Murder of Peter P. Keen
In late December of 1862, however, two and a half years after the crime, an investigation was undertaken after several letters passed through the Holden post office addressed to Andrew J. Wallace, giving his address as Frankford, Illinois. (This might have been a misspelling of Frankfort.) Three citizens of Johnson County, including Keen's widow, promptly offered their testimony about Wallace's involvement in the killing of Peter Keen.
Harriett Keen said she knew Wallace was one of those who had participated in the murder of her husband and that Wallace was known in the area at the time as a notorious bushwhacker.
Elijah Buchanan echoed Mrs. Keen's testimony, saying that, at the time of the murder, he was close enough to the scene of the crime to hear the gunfire, that he saw the gang of bushwhackers immediately afterward, and that Wallace was one of them.

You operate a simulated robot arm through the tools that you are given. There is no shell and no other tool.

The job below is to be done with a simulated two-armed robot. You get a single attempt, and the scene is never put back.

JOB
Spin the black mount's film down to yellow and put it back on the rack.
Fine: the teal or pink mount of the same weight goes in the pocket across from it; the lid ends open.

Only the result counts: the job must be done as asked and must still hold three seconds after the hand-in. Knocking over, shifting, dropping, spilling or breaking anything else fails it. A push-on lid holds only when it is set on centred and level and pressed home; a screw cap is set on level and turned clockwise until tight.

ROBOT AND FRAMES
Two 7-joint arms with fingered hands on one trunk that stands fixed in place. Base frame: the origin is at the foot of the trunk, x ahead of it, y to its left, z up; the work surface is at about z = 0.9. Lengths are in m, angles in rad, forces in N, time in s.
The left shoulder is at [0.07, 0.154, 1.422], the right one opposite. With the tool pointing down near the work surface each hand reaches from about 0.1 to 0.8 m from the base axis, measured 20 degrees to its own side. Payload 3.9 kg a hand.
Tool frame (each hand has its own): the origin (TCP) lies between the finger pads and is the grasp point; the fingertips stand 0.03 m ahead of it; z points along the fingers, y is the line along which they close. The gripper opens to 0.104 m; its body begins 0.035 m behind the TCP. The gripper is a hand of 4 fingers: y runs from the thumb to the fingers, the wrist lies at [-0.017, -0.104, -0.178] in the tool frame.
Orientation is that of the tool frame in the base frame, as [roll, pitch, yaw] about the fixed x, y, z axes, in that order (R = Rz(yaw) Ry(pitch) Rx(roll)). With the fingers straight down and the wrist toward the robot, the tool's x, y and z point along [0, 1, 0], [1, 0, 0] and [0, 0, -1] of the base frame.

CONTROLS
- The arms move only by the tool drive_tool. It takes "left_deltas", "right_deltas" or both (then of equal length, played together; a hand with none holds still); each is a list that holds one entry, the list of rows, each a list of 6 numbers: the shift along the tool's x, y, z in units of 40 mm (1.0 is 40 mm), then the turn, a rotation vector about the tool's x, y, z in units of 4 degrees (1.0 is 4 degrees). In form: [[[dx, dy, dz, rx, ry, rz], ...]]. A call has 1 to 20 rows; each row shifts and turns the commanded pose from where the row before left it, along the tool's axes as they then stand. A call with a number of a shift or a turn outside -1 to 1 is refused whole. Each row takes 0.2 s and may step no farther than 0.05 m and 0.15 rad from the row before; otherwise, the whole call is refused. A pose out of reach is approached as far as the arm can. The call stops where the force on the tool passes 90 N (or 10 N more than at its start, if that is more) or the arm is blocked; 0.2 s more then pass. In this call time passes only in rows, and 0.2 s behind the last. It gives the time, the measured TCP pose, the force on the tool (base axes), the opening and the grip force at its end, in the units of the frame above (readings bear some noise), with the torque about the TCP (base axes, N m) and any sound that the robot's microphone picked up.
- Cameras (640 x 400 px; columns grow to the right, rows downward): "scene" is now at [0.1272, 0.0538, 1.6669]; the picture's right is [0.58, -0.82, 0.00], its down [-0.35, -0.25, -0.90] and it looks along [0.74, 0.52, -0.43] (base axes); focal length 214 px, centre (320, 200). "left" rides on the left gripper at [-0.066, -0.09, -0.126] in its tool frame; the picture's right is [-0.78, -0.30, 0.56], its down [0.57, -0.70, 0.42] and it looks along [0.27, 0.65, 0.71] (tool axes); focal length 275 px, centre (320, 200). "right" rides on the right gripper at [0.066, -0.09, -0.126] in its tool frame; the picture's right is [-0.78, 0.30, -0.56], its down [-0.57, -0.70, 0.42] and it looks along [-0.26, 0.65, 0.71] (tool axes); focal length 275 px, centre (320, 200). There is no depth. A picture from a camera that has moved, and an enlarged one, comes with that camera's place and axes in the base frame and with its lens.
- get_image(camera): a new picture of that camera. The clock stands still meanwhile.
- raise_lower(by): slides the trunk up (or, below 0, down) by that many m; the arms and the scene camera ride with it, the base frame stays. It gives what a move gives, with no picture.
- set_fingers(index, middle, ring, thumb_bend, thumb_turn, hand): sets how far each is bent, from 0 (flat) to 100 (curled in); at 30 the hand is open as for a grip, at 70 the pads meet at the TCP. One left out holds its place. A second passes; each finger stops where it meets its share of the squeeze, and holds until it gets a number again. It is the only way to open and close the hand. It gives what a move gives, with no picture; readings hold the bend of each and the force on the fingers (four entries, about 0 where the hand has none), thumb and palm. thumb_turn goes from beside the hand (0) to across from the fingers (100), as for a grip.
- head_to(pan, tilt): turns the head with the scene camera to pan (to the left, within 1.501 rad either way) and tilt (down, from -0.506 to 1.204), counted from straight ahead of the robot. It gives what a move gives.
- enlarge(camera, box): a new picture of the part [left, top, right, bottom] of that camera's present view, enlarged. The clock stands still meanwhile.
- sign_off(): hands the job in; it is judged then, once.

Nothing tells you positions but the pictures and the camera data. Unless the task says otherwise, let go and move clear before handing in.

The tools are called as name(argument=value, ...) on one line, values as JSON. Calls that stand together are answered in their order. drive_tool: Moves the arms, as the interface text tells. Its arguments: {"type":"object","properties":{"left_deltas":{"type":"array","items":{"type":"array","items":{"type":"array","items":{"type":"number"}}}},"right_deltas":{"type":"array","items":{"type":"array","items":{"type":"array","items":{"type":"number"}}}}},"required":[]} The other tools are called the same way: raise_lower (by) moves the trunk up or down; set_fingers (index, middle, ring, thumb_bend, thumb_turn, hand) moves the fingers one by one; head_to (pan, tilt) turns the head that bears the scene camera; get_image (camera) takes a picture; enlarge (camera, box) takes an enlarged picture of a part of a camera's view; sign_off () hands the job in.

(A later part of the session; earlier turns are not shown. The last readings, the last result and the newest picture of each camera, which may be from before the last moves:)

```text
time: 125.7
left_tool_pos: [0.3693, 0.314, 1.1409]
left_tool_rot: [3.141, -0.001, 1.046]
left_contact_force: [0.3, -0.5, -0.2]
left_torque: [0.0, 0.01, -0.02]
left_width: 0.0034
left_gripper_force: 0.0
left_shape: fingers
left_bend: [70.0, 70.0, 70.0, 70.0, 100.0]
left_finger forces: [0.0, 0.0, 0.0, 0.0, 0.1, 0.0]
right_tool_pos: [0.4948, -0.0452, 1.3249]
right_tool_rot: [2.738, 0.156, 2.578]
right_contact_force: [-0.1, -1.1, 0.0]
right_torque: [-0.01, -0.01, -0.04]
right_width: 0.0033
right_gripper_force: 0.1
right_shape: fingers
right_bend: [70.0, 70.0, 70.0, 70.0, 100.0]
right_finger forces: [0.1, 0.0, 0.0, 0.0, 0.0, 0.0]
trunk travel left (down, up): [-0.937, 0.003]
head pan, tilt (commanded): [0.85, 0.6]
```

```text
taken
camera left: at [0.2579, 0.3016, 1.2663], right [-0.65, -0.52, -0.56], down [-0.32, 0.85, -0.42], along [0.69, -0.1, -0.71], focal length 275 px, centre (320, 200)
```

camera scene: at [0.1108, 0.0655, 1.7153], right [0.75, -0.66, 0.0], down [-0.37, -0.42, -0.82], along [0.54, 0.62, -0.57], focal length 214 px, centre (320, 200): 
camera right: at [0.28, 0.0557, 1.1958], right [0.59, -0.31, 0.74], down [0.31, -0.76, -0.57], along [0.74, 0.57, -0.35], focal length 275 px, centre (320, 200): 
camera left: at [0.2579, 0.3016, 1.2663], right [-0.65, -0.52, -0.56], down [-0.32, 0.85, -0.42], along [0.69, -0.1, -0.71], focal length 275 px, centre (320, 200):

Holden postmaster William Rose (who no doubt was the one who called attention to the letters addressed to Wallace) said that Wallace and his comrades had taken him prisoner on the same day Keen was killed and had threatened to kill him, too. Rose said the bushwhackers spared him only because his father-in-law pled with them to do so. Rose added that the bushwhackers said in his presence that they "would kill every damned Union man in the county" or any man who went among the Federal soldiers. Rose said that Wallace had been a schoolteacher before the war and that he thought he was also teaching school in Illinois.
Apparently Wallace was never brought back to central Missouri to answer the charge of killing Peter Keen, or if he was, he was not detained long. He spent most of his adult life in the Decatur, Illinois, area and died there in 1908.